To decrease the disturbance of SM on Q10 of Rs, we also chose data to compare the Q10 of Rs among the three treatments by the two following rules: (1) there were no correlations between Rs and Ts when SM <0.17 m3 m−3 for the high warming treatment. The Rs was obviously suppressed when SM <0.17 m3 m−3 for the low warming treatment. Therefore, only measuring data when SM >0.17 m3 m−3 were used; and (2) measuring date and time was consistent among the three treatments. That is, 26 groups of measured Rs, Ts and SM were used for each treatment.
All the statistical analyses were performed using the SPSS software (version 16.0; SPSS Inc., Chicago, IL, USA).
Results
Compared to the control, the low and high warming treatments significantly increased daily average Ts by 1.52 and 1.98 °C, respectively, over the whole study period (Fig. 1).The high warming treatment significantly decreased daily average SM by 16.1 % (−0.03 m3 m−3) over the whole study period (Fig. 1).

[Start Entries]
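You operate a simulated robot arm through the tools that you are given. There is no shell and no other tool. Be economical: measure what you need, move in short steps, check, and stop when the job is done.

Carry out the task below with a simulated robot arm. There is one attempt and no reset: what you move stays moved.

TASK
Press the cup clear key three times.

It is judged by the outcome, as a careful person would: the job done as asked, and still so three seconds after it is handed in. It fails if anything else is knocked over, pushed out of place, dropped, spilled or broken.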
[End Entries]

There were significantly temporal variations of Rs (Table 1; Fig. 2). The average Rs rates were 4.31, 5.41 and 4.85 µmol CO2 m−2 s−1 for the control, low and high warming treatments over the five measuring dates, respectively. There were no significant differences of Rs among the three warming treatments (Table 1).
Table 1.
Model | df | F | p |
---|---|---|---|
W | 2, 6 | 0.99 | 0.43 |
D | 4, 24 | 20.82 | <0.001 |
T | 10, 60 | 42.38 | <0.001 |
W × D | 8, 24 | 1.36 | 0.26 |
W × T | 20, 60 | 0.57 | 0.72 |
D × T | 40, 240 | 3.76 | <0.05 |
W × D × T | 80, 240 | 0.76 | 0.63 |
Soil respiration significantly increased with increasing Ts (Fig. 3a–f). There was no significant effect of experimental warming on the apparent Q10 values when all the measuring data were used (control: 1.70; low warming treament: 1.65; high warming treament: 1.41). In contrast, there was significant effect of experimental warming on the Q10 of Rs when only the 26 groups data were used (df = 2, 75; F = 5.84; p < 0.01). In detail, the low and high warming treatments significantly increased the Q10 by approximately 0.67 and 1.22, while there was a negligible difference between the low and high warming treatments. The experimental warming-induced change of Rs significantly increased with that of SM (Fig. 4).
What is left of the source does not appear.